Luminar 3 is still the same editor as it was before, with a few enhancements. Presets are now 'Luminar Looks,' which sounds like just a rebranding attempt, but actually rolls presets, LUTs, and some AI-enhanced operations into one-click actions.
|"Luminar Looks" isn't simply advantageous alliteration, but a merging of presets, LUTs, and some AI processing.|
More significantly, the inclusion of the library into Luminar makes it possible to apply edits to one image and sync them among many other similar photos.
|Sync edits from one image to several similar shots.|
The Windows version includes improvements to Luminar’s color management to get consistent color among displays and devices, plus a host of bug fixes and performance boosts.
Skylum plans to release frequent updates throughout 2019 to add features and expand the library’s features. In its Luminar Roadmap, the company lists targets for the first half of the year that include:
- Improved handling of Raw + JPEG image pairs (instead of treating each part separately).
- The ability to create virtual copies of photos.
- A Smart Search feature for locating shots “using keywords, EXIF information, and file names” (suggesting keyword support will be forthcoming).
- IPTC core data editing and syncing among images.
- Features that use AI technology “when editing skin on portraits, architecture, removing objects or simply applying masks on your images.”

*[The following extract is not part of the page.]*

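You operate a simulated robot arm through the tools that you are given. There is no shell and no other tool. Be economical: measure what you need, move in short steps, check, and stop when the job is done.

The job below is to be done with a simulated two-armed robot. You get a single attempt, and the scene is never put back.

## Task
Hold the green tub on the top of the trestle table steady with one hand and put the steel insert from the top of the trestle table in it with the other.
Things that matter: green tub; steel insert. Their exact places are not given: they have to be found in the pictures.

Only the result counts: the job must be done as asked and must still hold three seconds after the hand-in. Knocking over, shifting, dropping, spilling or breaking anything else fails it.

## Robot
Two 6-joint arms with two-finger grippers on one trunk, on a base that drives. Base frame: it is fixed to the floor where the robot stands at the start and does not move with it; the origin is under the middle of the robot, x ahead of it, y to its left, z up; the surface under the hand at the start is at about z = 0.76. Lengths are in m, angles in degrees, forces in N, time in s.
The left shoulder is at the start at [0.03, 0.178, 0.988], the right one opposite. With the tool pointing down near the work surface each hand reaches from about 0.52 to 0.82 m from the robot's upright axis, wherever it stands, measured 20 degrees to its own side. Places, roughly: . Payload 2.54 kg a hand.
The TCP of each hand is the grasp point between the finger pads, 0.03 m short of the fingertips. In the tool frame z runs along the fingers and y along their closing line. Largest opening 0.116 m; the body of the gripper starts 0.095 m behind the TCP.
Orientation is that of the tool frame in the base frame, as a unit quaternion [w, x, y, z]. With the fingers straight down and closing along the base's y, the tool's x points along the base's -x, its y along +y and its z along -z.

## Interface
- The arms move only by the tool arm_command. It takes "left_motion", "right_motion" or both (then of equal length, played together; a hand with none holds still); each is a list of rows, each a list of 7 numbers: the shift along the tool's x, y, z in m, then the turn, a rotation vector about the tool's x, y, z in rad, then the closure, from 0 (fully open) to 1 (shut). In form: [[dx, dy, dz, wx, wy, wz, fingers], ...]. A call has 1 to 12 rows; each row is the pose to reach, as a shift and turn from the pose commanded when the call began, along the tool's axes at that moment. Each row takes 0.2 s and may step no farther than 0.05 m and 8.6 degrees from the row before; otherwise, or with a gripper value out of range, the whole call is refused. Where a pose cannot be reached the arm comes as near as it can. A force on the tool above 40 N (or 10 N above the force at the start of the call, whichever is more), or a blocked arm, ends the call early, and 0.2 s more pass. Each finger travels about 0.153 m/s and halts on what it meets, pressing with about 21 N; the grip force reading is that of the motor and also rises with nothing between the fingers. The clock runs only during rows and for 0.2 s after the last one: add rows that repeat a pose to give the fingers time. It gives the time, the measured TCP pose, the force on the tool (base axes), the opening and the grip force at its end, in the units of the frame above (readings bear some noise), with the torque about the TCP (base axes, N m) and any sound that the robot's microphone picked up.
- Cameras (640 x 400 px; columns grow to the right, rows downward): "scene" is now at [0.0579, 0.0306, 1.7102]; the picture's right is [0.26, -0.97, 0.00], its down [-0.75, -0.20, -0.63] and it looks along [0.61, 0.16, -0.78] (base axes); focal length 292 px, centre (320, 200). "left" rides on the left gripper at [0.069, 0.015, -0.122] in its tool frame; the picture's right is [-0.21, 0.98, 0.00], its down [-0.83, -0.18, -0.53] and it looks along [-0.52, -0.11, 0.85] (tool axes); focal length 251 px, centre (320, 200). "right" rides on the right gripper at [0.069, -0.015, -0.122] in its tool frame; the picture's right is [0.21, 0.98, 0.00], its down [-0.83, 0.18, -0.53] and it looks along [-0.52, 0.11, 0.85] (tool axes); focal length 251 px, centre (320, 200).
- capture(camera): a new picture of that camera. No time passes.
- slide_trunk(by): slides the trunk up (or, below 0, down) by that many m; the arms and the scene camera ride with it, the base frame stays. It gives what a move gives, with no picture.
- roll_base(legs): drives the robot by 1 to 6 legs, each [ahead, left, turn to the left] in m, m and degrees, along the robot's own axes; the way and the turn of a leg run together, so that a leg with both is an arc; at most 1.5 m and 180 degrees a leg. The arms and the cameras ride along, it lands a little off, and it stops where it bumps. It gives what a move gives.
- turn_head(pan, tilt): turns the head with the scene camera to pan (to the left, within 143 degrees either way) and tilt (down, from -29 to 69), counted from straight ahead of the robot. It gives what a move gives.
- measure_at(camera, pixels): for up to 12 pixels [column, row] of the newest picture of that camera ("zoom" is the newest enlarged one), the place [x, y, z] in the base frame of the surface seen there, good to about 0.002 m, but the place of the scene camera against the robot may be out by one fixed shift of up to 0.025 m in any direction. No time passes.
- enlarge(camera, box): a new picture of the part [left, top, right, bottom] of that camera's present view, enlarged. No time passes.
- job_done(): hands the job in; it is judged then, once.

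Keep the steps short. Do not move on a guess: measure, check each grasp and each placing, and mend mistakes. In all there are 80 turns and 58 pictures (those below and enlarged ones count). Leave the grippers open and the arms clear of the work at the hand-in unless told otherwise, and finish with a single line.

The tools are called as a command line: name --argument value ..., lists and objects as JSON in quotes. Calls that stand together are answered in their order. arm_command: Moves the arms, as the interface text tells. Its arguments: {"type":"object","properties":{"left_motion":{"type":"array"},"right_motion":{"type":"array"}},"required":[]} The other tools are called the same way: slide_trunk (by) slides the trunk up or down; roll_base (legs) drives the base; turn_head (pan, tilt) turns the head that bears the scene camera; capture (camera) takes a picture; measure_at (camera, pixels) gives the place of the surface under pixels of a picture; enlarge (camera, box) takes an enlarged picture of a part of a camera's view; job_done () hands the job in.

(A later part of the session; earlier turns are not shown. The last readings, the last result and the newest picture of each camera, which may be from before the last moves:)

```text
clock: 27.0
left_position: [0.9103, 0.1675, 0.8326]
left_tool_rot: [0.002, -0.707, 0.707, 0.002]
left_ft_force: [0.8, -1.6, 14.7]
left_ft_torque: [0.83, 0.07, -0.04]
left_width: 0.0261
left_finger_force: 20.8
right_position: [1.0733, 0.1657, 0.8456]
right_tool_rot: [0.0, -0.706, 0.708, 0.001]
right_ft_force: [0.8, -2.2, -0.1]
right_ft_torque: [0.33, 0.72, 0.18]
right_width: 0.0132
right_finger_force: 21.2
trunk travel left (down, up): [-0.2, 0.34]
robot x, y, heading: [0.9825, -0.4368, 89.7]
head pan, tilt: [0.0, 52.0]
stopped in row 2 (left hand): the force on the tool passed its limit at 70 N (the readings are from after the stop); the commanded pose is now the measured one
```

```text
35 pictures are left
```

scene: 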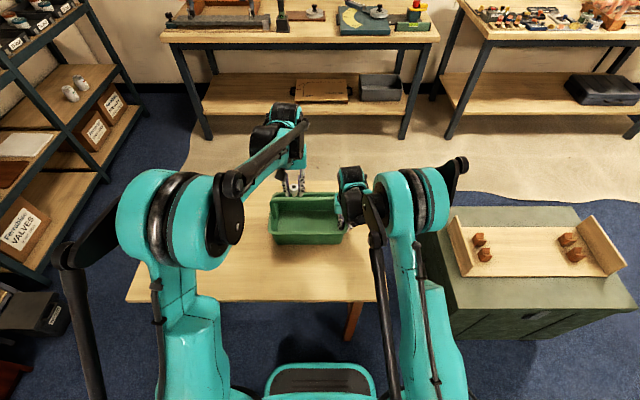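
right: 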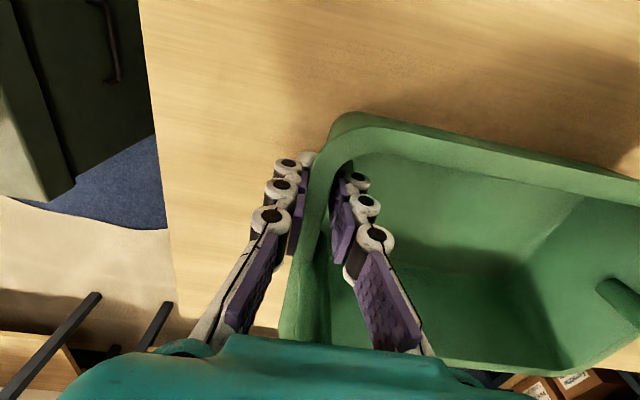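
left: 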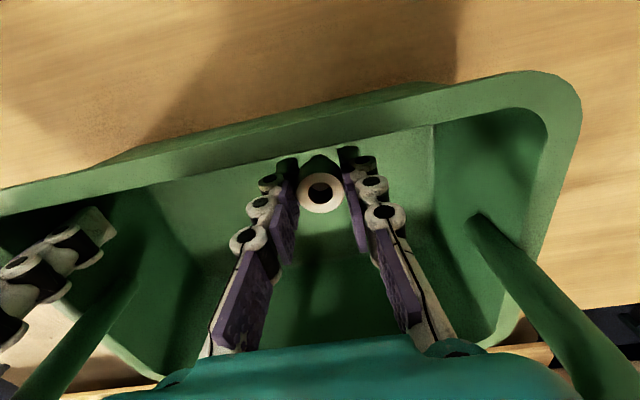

- A Lightroom migration tool.
Although Luminar 3 won’t arrive with a fully-formed DAM, as many photographers were hoping, incorporating the photo library into the application is still a big deal. Melding the library and the editing tools in the same environment streamlines the overall workflow. It allows you to work on a range of images quickly, without the hassle of opening and saving individual images (and deciding where the edited versions live). It’s a big reason why people stick with Lightroom or use alternatives such as Capture One, Alien Skin Exposure, or ON1 Photo Raw.